THIS DOCUMENT IS A CONFIRMING ELECTRONIC COPY OF
THE FORM 8-K FILED IN PAPER ON JANUARY 4, 1996.
SECURITIES AND EXCHANGE COMMISSION
Washington, D.C. 20549
FORM 8-K
CURRENT REPORT
Pursuant to Section 13 or 15(d) of the
Securities Exchange Act of 1934
Date of Report (Date of earliest event reported):
December 28, 1995
ONCOR, INC.
(Exact name of registrant as specified in its charter)
Maryland 0-16177 52-1310084
(State or other jurisdiction (Commission (IRS Employer
of incorporation) file number) Identification No.)

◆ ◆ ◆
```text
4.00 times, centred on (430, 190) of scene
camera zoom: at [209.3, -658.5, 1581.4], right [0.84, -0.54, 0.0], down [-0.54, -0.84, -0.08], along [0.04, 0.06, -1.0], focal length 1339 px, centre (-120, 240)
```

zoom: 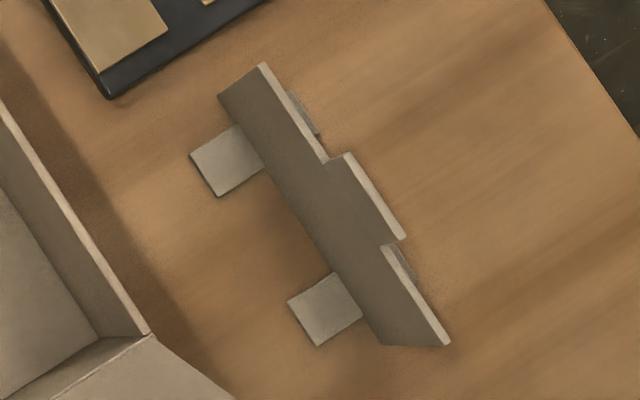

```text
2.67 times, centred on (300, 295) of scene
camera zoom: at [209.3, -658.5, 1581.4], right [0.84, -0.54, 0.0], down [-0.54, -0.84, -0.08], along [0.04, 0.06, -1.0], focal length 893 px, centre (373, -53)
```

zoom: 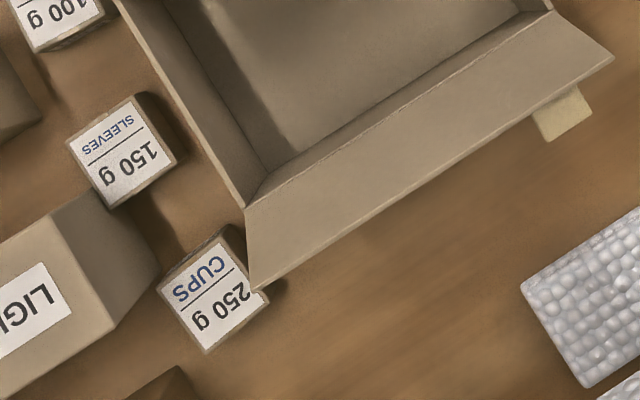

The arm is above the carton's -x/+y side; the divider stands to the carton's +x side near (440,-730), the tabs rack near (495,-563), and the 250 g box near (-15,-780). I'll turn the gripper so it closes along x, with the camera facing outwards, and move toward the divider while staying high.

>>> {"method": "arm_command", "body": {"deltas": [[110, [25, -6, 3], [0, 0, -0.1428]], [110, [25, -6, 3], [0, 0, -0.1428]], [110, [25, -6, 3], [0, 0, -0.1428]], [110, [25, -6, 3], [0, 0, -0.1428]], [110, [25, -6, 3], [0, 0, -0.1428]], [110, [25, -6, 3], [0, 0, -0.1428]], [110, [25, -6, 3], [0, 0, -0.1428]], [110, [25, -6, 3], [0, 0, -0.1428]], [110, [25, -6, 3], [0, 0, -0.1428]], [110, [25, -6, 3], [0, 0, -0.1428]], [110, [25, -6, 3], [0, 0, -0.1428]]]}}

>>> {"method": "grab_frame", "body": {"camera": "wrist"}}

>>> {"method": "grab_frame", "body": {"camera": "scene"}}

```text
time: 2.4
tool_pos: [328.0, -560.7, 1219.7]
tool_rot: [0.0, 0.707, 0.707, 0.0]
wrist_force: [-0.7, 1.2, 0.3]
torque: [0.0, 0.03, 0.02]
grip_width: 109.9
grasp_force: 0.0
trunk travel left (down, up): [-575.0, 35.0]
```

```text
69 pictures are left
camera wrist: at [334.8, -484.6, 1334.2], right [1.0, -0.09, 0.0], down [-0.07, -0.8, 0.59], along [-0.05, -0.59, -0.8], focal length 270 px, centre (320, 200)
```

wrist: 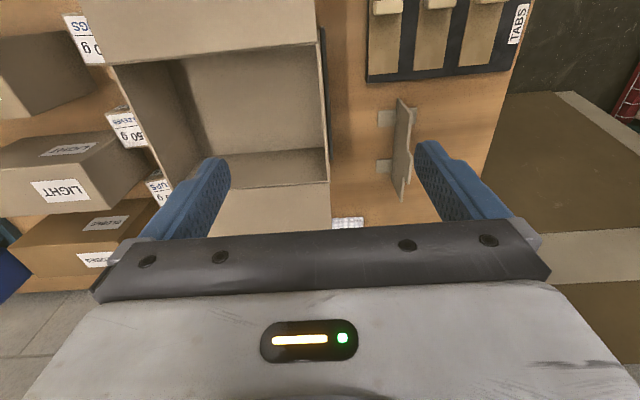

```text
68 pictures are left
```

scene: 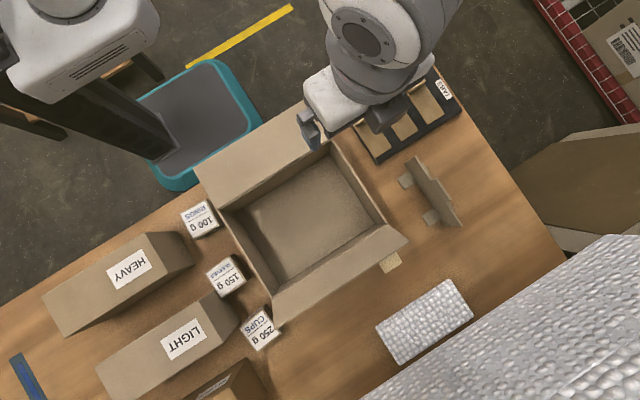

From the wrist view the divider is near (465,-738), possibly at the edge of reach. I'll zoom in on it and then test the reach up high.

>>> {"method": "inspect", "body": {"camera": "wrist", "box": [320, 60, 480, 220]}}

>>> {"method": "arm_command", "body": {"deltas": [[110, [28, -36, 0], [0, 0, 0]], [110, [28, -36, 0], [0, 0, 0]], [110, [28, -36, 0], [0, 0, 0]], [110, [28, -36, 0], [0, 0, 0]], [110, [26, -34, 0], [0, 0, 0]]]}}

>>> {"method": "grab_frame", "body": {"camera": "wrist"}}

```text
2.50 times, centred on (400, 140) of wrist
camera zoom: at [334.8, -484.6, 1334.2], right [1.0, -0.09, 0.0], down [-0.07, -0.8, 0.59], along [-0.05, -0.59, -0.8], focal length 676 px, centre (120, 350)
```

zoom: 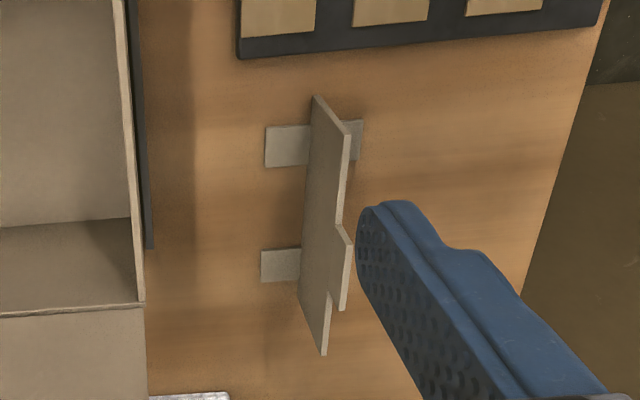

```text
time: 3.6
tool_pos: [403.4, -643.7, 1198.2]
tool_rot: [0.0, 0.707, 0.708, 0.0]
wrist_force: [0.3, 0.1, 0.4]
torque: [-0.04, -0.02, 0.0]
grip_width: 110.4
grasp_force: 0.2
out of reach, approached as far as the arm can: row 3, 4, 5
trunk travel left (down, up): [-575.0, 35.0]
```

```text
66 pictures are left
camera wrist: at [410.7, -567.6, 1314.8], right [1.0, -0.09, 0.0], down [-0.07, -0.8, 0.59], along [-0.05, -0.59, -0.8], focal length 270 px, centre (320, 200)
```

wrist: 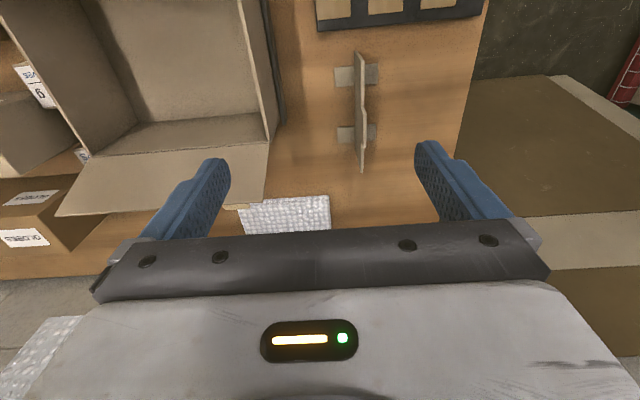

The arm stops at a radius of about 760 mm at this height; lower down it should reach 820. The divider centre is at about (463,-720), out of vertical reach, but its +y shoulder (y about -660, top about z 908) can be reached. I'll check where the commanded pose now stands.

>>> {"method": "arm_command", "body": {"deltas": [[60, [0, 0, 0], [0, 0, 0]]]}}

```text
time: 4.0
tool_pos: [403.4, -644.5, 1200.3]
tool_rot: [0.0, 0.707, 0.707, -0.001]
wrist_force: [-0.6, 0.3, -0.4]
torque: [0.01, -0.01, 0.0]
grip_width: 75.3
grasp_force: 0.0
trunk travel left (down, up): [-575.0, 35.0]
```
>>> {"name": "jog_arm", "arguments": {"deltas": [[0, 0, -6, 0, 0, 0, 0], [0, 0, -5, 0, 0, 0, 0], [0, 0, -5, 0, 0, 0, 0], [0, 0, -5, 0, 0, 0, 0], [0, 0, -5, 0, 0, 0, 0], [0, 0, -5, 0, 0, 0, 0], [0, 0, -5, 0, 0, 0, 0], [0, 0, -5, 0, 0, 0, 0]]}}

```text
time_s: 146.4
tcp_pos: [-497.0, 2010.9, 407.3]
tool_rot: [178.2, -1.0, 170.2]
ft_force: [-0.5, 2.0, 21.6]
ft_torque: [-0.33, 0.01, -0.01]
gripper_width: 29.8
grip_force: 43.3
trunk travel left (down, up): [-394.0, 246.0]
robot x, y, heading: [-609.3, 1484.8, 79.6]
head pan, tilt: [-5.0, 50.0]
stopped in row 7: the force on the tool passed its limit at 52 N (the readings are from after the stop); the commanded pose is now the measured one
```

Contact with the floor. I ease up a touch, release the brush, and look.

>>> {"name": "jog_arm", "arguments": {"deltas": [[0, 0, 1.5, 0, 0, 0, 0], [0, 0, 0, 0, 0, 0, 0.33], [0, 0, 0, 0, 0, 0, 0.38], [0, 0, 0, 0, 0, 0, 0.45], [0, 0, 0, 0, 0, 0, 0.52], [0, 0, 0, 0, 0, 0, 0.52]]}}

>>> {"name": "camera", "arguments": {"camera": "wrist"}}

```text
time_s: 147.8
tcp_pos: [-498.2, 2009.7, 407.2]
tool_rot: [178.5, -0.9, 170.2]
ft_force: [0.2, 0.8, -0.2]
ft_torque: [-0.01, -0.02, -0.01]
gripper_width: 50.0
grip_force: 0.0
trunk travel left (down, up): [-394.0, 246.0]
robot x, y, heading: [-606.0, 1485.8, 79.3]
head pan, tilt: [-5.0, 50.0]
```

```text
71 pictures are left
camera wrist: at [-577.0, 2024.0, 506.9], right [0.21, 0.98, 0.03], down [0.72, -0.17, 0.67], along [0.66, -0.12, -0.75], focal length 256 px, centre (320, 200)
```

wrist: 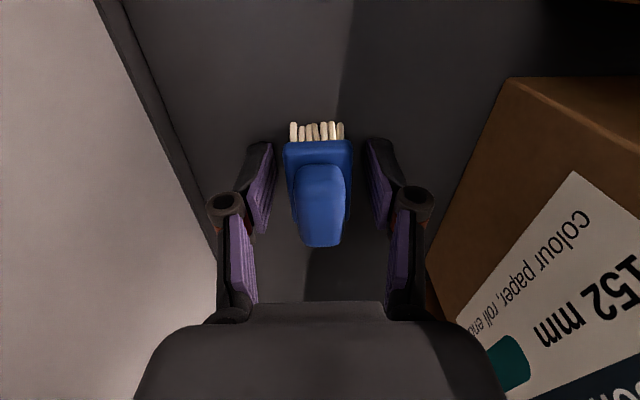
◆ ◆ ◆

209 Perry Parkway, Gaithersburg, Maryland 20877
(Address of principal executive offices) (Zip Code)
(301) 963-3500
(Registrant's telephone number, including area code)
N.A.
(Former name or former address, if changed since last report)
Item 5. Other Events
See attached press release.
SIGNATURES
Pursuant to the requirements of the Securities Exchange
Act of 1934, the registrant has duly caused this report to be
signed on its behalf by the undersigned hereunto duly authorized.
ONCOR, INC.
(Registrant)
By: /s/ Stephen Turner
Name: Stephen Turner
Title: Chief Executive Officer
Dated: December 29, 1995
PRESS RELEASE
For Further Information Contact: Oncor, Inc.
209 Perry Parkway
Stephen Turner Gaithersburg, MD 20877
John Coker (301)963-3500
Fax (301)926-6129
E-mail: [email protected]
FOR IMMEDIATE RELEASE
ONCOR, INC. COMPLETES $10 MILLION PRIVATE PLACEMENT
Gaithersburg, Maryland -- December 28, 1995 . . . Oncor, Inc.
(AMEX: ONC) today announced conclusion of a private placement
with institutional investors totaling $10 million consisting of
768,384 shares of common stock for $3.0 million, and $7.0 million
of 4.5% three-year unsecured notes convertible into shares of
common stock of the company. The private placement was made
pursuant to Regulation D of the Securities Act of 1933.
Oncor will be filing a registration statement covering resale of
the common stock issued today and issuable upon conversion of the
notes. The notes become convertible in three equal tranches 15,
35 and 65 days after effectiveness of the registration statement.
They are convertible at a price equal to 80.5% of the market
value of the common stock at the time of conversion.
"This private placement enhances the company's financial strength
for pursuit of our long-term objectives," said Stephen Turner,
Oncor's Chairman and Chief Executive Officer. "The structure
of the financing is such that future issuances of the common
stock from the financing will be based upon future market prices
for Oncor's stock." With the closing, the company has
approximately $16 million in cash and cash equivalents.
Oncor, Inc. develops, manufactures and markets gene-based test
systems and related products for use in the detection and
management of cancer and other human disease.